Well, I remember we had said on kind of the 2009 outlook Mark, that with this $360 million CapEx budget, we really want to focus on our highest return projects, and if we think the reserves in part of Louisiana are twice the size of East Texas, and you've $7 million, $7.5 million to drill and complete those wells, and we're going to focus on that because we'd add more reserves for basically the same amount of money.

Mark Lear - Sidoti & Company

Right, and then I guess looking at the lack of activity in Panola and Shelby Counties. Would that be because it's been tested by other operators or just similar to what you just said about returns?

Mack Good

I won't presume to speak for other operators. I do know that a lot of that acreage is HPP as well. So I would assume that the same logic applies for them as it does for us. If they have acreage on the Louisiana side, but some only have the acreage on the Texas side, and they're trying to optimize what they have.
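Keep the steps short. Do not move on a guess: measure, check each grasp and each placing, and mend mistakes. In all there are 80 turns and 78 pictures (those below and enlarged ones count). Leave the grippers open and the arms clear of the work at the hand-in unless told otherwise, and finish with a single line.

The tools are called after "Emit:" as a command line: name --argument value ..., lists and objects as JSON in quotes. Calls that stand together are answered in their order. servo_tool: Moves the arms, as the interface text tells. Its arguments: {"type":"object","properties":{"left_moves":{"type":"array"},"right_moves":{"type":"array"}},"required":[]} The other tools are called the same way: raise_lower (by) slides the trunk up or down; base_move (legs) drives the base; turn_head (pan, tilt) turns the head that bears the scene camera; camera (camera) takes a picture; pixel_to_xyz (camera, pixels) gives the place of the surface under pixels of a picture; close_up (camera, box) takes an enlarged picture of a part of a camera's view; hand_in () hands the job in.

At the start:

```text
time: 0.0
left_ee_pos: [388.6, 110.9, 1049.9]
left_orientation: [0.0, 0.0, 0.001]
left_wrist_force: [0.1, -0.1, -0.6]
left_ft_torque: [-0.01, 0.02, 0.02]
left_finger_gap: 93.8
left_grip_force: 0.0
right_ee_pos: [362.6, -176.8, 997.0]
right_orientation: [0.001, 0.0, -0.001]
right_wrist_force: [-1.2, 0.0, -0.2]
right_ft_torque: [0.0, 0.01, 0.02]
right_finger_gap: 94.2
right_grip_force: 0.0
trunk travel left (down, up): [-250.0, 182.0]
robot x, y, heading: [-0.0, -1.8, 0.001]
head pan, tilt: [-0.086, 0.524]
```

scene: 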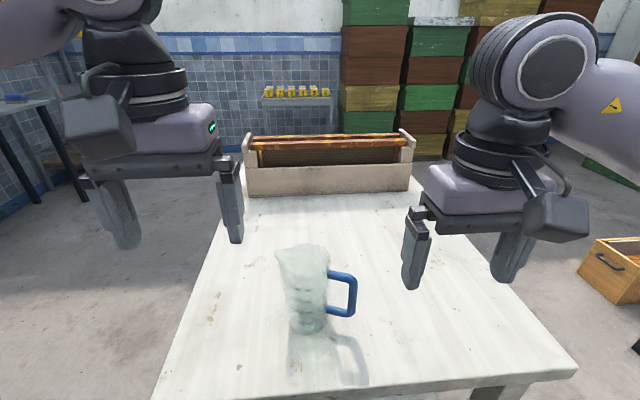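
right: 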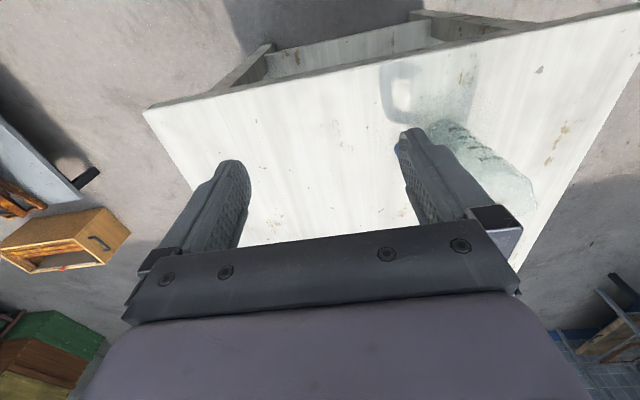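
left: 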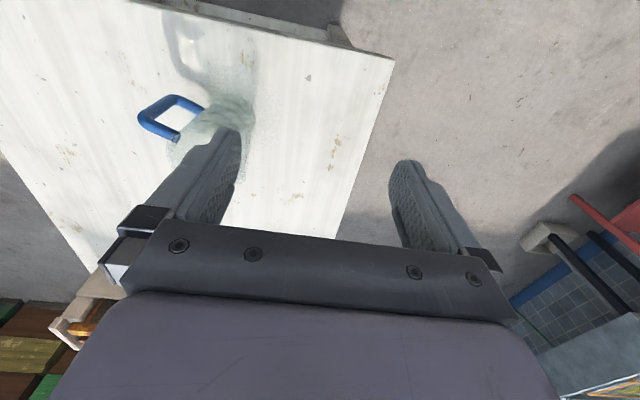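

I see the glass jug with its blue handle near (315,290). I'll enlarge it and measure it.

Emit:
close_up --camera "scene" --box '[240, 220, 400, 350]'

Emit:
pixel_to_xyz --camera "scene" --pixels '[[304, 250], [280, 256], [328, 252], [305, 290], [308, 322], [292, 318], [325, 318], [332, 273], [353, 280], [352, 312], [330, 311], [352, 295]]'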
Mark Lear - Sidoti & Company

Right. No, I guess I was pointing more towards why you aren't testing the Shelby acreage or the stuff in Panola that has had pretty good flow rates in terms of East Texas.

Mack Good

We have all that data. Mark, we looked at it. We still feel that going to the Louisiana side is the best course of action for Comstock and our shareholders.

Mark Lear - Sidoti & Company

Okay and I guess a little bit off the mark, but just looking at your South Texas acreage. Some of it appears to be in vicinity where they're testing. Eagle Ford Shale, I was just wondering if you guys have any potential there or are looking in that area at all.

Mack Good

Not for the Eagle Ford, no, sir.

Operator

Our next question comes from the line of T.J. Schultz from RBC Capital. TJ you may proceed.
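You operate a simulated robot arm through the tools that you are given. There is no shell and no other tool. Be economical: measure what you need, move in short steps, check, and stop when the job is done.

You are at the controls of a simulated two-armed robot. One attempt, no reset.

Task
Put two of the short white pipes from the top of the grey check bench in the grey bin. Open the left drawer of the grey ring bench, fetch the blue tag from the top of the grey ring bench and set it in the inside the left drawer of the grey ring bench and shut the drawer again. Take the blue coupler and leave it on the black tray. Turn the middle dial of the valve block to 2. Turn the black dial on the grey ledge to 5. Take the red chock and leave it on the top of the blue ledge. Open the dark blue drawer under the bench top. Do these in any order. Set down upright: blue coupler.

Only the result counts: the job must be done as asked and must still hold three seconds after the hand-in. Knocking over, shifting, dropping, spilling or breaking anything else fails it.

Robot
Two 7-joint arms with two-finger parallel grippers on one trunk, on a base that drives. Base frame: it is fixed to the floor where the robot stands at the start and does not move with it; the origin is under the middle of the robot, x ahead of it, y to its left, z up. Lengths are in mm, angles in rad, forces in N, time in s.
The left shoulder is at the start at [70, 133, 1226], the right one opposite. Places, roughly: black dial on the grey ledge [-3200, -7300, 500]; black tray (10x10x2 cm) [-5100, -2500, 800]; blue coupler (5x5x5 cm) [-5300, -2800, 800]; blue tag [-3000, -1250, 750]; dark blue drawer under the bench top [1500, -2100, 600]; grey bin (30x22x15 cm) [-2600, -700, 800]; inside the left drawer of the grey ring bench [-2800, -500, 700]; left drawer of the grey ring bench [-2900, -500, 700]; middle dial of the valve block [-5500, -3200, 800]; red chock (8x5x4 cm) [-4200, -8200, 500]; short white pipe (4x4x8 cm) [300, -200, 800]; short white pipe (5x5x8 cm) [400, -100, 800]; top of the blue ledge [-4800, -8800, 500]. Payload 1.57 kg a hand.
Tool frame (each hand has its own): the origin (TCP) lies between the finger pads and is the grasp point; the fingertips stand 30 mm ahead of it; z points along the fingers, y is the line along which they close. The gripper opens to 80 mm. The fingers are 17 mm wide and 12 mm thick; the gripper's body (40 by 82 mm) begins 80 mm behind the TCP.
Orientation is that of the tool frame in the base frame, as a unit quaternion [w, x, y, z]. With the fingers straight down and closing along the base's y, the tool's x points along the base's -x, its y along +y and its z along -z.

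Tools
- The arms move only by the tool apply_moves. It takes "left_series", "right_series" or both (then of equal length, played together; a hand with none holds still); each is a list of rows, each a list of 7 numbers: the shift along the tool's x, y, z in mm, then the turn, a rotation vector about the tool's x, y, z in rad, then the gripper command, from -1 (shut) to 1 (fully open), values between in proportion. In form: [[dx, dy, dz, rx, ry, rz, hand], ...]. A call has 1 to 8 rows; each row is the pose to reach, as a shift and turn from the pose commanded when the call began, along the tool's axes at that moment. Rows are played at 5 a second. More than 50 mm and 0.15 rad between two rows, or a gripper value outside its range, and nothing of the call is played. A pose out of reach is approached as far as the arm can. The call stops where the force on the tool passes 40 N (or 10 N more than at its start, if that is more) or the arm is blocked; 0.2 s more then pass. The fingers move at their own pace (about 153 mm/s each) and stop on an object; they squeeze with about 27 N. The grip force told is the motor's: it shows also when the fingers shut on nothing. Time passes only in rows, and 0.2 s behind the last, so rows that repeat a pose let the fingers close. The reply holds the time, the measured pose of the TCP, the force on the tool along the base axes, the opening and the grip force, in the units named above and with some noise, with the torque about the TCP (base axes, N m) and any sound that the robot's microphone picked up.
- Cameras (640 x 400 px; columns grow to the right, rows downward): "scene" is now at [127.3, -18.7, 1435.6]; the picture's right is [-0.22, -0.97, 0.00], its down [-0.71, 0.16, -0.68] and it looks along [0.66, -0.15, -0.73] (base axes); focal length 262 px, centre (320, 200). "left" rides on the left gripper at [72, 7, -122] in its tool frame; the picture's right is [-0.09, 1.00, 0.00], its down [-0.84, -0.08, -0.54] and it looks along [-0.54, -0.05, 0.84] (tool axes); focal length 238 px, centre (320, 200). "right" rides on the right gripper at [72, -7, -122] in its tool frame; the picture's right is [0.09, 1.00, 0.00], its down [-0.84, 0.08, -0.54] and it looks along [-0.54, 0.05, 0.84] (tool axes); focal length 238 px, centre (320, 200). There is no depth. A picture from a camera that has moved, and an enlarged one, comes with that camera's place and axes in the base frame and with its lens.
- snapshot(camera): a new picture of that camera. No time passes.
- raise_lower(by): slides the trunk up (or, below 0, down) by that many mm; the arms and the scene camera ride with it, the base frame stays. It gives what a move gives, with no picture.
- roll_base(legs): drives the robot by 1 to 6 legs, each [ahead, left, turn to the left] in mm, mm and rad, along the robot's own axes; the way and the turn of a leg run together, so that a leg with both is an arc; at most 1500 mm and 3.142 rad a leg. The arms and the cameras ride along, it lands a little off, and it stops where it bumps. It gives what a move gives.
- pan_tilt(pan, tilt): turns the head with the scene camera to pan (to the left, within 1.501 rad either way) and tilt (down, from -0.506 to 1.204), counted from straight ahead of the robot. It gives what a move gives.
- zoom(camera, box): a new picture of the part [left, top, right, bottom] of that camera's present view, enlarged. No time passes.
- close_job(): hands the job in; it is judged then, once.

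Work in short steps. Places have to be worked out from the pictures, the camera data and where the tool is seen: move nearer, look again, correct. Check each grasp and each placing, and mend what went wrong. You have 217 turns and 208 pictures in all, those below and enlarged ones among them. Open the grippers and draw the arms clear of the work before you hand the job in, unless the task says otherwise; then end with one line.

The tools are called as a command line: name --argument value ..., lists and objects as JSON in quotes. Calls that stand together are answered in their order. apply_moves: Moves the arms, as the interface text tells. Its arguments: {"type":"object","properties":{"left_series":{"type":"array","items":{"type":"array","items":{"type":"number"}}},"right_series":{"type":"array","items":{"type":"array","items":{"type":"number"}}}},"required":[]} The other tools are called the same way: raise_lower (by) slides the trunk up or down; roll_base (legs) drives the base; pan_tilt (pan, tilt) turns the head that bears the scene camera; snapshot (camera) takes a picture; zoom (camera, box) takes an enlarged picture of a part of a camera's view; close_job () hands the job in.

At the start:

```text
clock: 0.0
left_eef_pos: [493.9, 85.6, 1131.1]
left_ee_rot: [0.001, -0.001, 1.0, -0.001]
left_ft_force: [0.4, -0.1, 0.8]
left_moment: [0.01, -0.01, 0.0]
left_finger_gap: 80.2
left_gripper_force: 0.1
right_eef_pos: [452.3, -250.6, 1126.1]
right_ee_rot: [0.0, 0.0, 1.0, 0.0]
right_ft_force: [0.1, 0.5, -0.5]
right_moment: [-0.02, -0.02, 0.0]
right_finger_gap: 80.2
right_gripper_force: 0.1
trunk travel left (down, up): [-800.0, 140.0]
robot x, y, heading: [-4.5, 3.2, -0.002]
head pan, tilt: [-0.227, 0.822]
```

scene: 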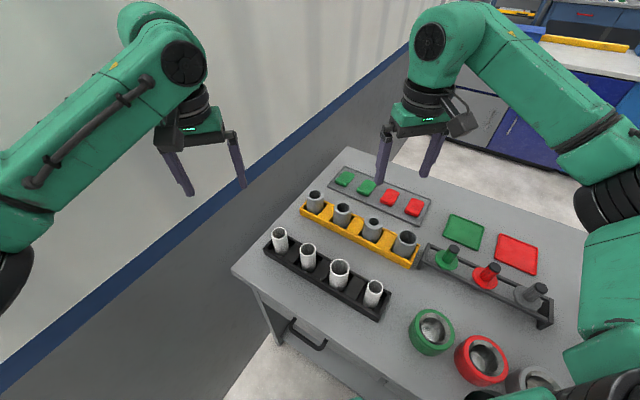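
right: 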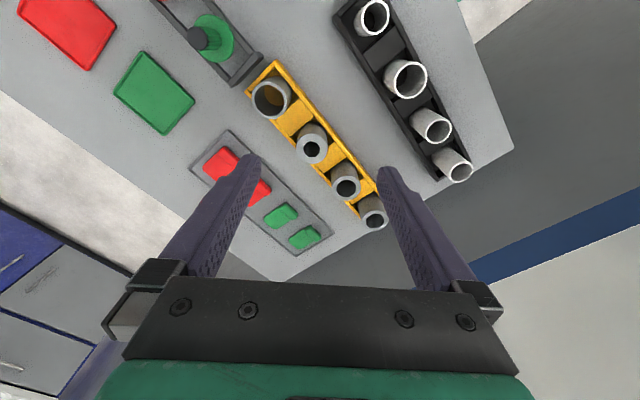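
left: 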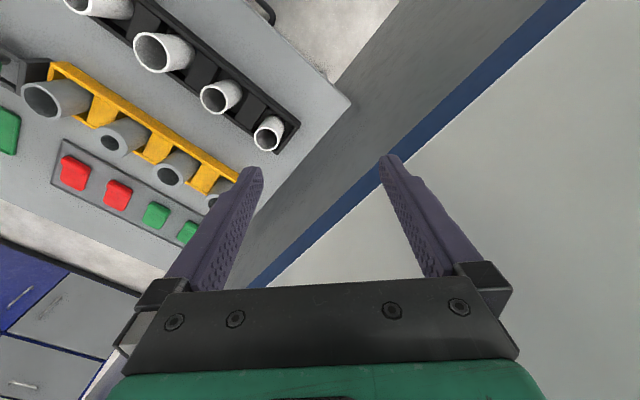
T.J. Schultz - RBC Capital Markets

Hey guys a lot covered, just kind of a follow-up on your thoughts on East Texas. I know you were still using 5 Bcf for your EUR's across the play, and obviously you're looking at twice the reserves on the Louisiana side. Can you just give me a feeling for what you're thinking on the East Texas side, and if those are half kind of what you're thinking, that's 6, 7, 8, 9 on Louisiana or just a little more clarity on your thoughts on the EUR's?

Mack Good

This is Mack. On the Texas side, we're looking at anywhere from 3 to 4 Bcf. There have been some wells drilled that are lower than that, there have been some that have pushed the 4 Bcf type number. And on the Louisiana side, again depending upon where you're drilling, you're targeting, and we've stayed conservative from the onset in our EUR's. We want to see a little more production history before we jump out and reassign a type curve EUR for some of our areas. And that's why you hear us talk a lot about the 5 Bcf type number for the Louisiana side.
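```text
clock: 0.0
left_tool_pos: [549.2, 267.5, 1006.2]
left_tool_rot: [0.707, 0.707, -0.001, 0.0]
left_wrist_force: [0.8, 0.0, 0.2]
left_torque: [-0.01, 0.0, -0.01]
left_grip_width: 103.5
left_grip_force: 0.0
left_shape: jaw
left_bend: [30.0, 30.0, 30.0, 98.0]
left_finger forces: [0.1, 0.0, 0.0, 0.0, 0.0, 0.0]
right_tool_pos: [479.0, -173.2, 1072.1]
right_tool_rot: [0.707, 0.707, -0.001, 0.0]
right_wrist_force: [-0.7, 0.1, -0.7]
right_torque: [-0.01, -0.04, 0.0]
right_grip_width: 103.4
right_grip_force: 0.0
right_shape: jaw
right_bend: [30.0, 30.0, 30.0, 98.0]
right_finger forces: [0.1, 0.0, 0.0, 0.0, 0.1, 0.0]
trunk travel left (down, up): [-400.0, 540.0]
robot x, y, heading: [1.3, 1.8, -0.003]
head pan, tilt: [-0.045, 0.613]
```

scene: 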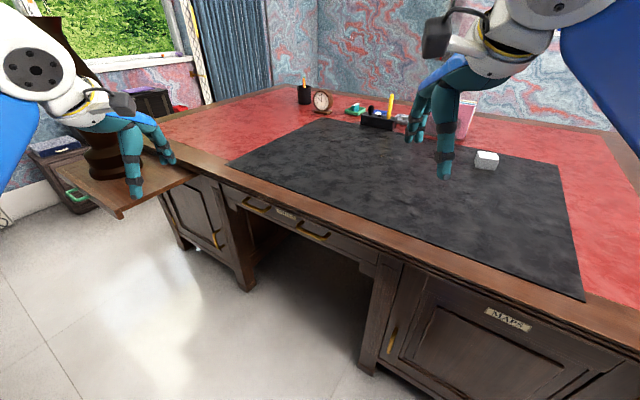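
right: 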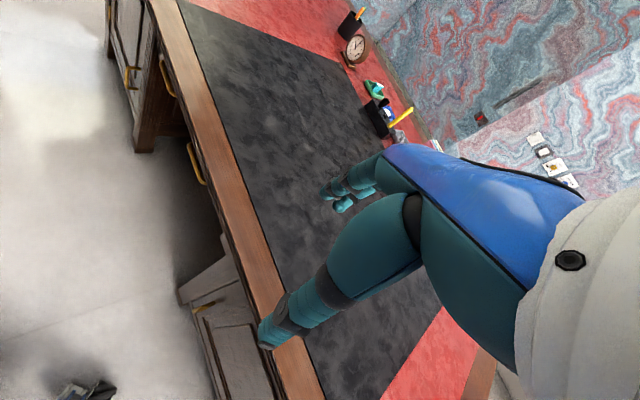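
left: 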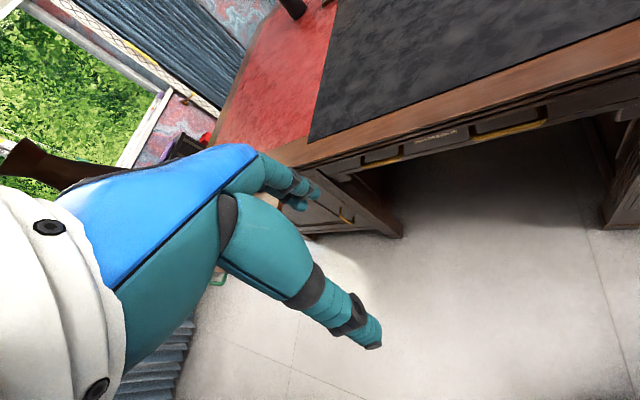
But as Jay mentioned earlier, we all know here that our EUR is going to go up on the Louisiana side. We're not ready to quantify that yet, but 5 to 7 Bcf type numbers is the on the short-term side of the production history that we have. That's what it appears to be laying out. If not in certain areas significantly better than that, significantly better than the 7 Bcf number. So, we're focused on those areas that are the higher EUR areas on the Louisiana side of the play.

T.J. Schultz - RBC Capital Markets

Okay. What about well costs, is that $7 million number, is that consistent on both sides of the play?

Mack Good

Yes. That's where the costs are trending toward that $7 million number, and that's without a pilot hole, and of course no drilling delays.

T.J. Schultz - RBC Capital Markets

How many rigs are you running right now, and do you have any plans there or what's your plan by the end of the year?

Mack Good

We have four rigs currently running, and we anticipate the delivery of two more rigs within 60 days. We have a very flexible rig inventory where we can maintain that number of rigs, go to six rigs, exiting the year, or we can step back and run fewer rigs. So, we're going to be running five rigs probably exiting the year. We'll look at that sixth rig subject to the drill earns arrangements that Jay mentioned earlier. As then as we move into 2010, we'll take a hard look at our cash flow model and how many rigs we want to run in order to stay within that cash flow ceiling.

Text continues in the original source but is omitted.